Student Loans, the Next Big Threat to the U.S. Economy?

1/25/14
 
   < < Go Back
 
from Bloomberg Businessweek,
1/16/14:

Fed economists are increasingly concerned about the surge in student loans. A rapidly expanding credit market with government guarantees is “what we saw with housing”.

Outstanding student debt topped $1 trillion in the third quarter of 2013, and the share of loans delinquent 90 days or more rose to 11.8 percent, according to the Federal Reserve Bank of New York.
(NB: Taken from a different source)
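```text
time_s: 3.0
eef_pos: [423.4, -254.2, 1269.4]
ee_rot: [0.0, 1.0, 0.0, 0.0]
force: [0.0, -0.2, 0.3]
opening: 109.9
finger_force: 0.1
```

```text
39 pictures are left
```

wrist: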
By contrast, delinquencies for mortgage, credit card, and auto debt all have declined from their peaks.

The New York Federal Reserve’s move to measure the size of the student loan load says a lot about how concerned the central bank is about a possible threat to the economy. “Our job is to really understand what’s happening in the financial system,” and the “very rapid rise in student loan debt over the last few years” can “actually have some pretty significant consequences to the economic outlook,” New York Fed President William Dudley told reporters in November. “People can have trouble with the student loan debt burden—unable to buy cars, unable to buy homes—and so it can really delay the cycle.”

The federal government is the source and backer of most of the loans. “I’m always made very nervous by a credit market that benefits from government guarantees and is expanding very rapidly,” Jeffrey Lacker, president of the Federal Reserve Bank of Richmond, said on Jan. 10 at a Greater Raleigh Chamber of Commerce event in North Carolina. “That’s what we’re seeing with student loans, and it’s what we saw with housing.” As the New York Fed’s Dudley explained in November, “to the extent that student loan burdens become very, very high, there are presumably going to be losses” to the federal government.

The subject a student majors in can have a direct effect on his or her ability to service a loan. “If you’re a pre-med student, you’re an engineering student, and you take out $40,000 or $60,000 of loans, I have no problem with that,” John Silvia, chief economist at Wells Fargo (WFC), told the audience at the January Chamber of Commerce event in Raleigh. “But if you’re going to be a French major, you’re going to study social welfare, and you’re going to take out $60,000 of loans, who is making the economic judgment there?”

A student loan crisis would “force parents and students to think about” their expected financial return on education, Silvia said in Raleigh. “Like in housing, we learned by going through that craziness, and now hopefully the next generation won’t make that same mistake.”